Nib #85 Read Orwell’s “Politics and the English Language”
This week marked 80 years since the publication of George Orwell’s Animal Farm. The Nib hopes the anniversary spurs new interest in the novel — and its author.
Everyone knows Animal Farm and Nineteen Eighty-Four, and should. But young writers, in particular, should also make a point to read Orwell’s third most famous work — his 1946 essay “Politics and the English Language.”
The essay is one part warning about politicians and pundits’ corruption of political rhetoric, and one part plea to writers of good will to resist the trend. To Orwell, writing with clarity, concision, originality, and most of all care is a writer’s civic and patriotic duty.
In a democracy, Orwell argues, political advocacy should be put to the sovereign people as clearly and plainly as possible.

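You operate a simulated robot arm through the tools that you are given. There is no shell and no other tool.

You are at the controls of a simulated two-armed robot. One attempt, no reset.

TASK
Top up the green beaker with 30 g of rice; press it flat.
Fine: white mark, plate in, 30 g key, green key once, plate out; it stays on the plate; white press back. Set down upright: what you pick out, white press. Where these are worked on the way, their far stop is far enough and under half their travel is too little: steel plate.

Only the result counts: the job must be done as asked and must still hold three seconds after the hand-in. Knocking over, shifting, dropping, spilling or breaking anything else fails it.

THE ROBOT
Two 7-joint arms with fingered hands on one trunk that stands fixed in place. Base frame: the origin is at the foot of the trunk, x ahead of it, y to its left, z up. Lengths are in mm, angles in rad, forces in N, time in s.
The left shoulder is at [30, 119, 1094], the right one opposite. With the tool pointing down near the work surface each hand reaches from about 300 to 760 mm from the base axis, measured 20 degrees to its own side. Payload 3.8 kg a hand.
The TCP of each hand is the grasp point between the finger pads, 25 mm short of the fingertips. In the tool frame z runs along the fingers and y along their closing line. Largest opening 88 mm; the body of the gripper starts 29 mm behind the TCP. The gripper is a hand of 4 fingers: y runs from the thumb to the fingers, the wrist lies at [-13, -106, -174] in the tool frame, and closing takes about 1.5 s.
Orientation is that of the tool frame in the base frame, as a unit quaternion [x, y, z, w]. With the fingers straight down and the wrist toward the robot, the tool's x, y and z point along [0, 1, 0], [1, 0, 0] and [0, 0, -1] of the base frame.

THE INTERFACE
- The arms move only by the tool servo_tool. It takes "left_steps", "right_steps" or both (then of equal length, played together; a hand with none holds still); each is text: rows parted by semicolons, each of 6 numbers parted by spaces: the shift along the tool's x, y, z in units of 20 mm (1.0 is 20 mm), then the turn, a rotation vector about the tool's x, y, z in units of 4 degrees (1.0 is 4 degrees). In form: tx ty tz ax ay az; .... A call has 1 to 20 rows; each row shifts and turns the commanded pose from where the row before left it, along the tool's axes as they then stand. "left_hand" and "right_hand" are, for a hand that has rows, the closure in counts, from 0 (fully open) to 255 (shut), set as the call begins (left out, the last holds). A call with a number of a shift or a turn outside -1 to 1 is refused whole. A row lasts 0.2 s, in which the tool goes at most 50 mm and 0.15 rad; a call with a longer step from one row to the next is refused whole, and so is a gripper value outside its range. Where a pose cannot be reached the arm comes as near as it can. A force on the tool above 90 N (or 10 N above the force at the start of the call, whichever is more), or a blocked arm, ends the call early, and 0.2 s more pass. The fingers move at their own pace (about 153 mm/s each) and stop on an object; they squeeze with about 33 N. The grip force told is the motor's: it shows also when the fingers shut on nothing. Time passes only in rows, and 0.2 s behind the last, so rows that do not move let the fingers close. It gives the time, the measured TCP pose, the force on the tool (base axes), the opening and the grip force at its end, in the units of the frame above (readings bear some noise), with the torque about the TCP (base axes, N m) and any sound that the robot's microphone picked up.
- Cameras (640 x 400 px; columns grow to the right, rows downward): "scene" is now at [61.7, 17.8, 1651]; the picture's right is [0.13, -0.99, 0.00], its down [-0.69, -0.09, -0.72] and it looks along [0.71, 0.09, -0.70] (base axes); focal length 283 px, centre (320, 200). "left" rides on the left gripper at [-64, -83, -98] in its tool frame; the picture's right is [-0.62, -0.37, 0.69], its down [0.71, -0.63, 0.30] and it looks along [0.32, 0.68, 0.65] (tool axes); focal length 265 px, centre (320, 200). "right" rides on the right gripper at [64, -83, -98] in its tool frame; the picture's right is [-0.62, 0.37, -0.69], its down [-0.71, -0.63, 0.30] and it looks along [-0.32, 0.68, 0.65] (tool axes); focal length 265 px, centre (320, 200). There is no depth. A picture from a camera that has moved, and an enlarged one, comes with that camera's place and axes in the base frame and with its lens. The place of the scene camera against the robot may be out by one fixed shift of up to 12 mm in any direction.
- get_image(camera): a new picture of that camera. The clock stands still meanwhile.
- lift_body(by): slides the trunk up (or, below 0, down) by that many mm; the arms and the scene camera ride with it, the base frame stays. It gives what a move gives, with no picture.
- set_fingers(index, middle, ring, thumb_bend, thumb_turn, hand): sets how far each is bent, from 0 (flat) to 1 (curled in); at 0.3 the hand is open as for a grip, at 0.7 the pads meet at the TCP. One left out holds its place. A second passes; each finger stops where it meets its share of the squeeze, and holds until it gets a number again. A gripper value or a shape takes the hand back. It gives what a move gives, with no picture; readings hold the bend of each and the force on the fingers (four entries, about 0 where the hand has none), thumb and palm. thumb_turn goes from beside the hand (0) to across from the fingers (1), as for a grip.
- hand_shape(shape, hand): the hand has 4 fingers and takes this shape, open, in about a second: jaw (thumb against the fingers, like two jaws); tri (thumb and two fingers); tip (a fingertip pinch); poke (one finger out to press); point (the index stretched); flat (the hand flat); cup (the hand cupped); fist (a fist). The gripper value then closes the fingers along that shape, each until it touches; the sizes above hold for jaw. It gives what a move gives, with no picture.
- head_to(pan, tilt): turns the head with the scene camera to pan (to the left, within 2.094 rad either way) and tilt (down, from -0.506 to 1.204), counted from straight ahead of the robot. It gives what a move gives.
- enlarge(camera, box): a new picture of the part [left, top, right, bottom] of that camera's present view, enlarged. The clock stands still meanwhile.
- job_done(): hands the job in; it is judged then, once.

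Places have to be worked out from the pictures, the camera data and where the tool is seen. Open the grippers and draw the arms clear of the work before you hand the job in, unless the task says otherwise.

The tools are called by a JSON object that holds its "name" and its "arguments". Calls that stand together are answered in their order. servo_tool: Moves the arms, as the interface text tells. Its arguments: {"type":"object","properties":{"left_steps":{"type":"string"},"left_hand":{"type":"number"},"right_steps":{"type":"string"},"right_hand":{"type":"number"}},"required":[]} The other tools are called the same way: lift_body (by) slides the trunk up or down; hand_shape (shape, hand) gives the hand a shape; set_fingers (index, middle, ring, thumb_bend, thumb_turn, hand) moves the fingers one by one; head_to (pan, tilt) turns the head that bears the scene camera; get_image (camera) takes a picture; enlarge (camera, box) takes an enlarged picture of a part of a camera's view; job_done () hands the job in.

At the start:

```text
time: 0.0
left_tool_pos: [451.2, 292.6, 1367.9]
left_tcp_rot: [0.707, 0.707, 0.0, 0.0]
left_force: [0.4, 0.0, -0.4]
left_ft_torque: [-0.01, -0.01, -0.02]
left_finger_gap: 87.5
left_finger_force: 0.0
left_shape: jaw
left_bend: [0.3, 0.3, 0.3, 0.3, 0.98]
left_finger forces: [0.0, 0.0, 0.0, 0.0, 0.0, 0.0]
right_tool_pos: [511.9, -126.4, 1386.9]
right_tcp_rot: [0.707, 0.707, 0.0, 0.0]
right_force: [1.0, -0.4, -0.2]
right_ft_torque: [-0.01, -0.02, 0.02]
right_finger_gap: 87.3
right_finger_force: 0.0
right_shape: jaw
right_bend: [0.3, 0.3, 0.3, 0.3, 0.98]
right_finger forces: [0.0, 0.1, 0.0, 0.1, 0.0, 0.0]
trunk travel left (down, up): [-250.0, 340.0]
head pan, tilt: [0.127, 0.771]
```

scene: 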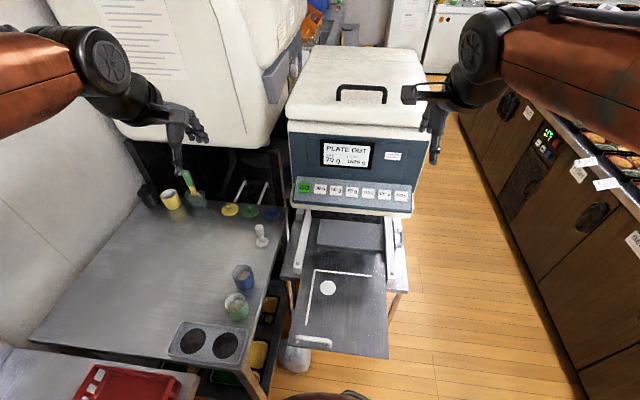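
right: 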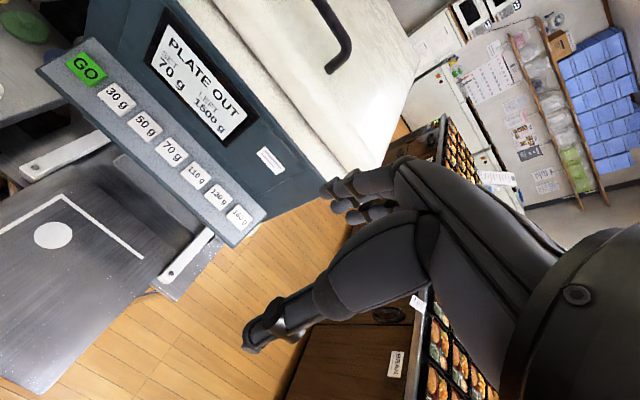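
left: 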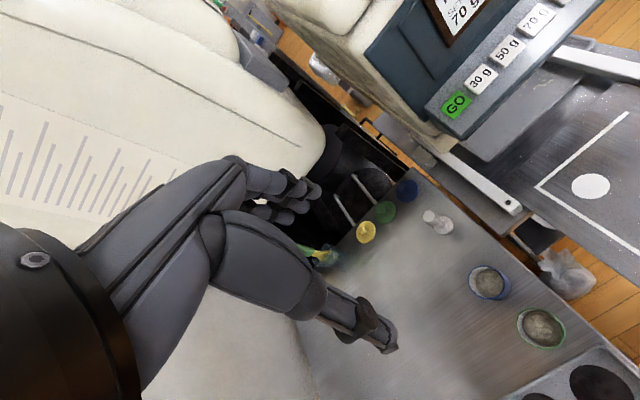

Advocates should use language to cut through the fog of elitist and partisan obfuscation, not to hide in it.
The essay’s six rules of writing are chestnuts for a reason:
- Never use a metaphor, simile or other figure of speech which you are used to seeing in print.
- Never use a long word where a short one will do.
- If it is possible to cut a word out, always cut it out.
- Never use the passive where you can use the active.
- Never use a foreign phrase, a scientific word or a jargon word if you can think of an everyday English equivalent.
- Break any of these rules sooner than say anything outright barbarous.
But young writers really should read the whole thing; it’s one banger after another:
“In our time it is broadly true that political writing is bad writing.”
“The word Fascism has now no meaning except in so far as it signifies ‘something not desirable’.”
“Orthodoxy, of whatever colour, seems to demand a lifeless, imitative style.”
“The inflated style is itself a kind of euphemism.”
“The great enemy of clear language is insincerity.”
“What is above all needed is to let the meaning choose the word, and not the other way about.”
Read “Politics and the English Language” this weekend. In just fifteen minutes, it will make you a better writer and maybe a better citizen, too.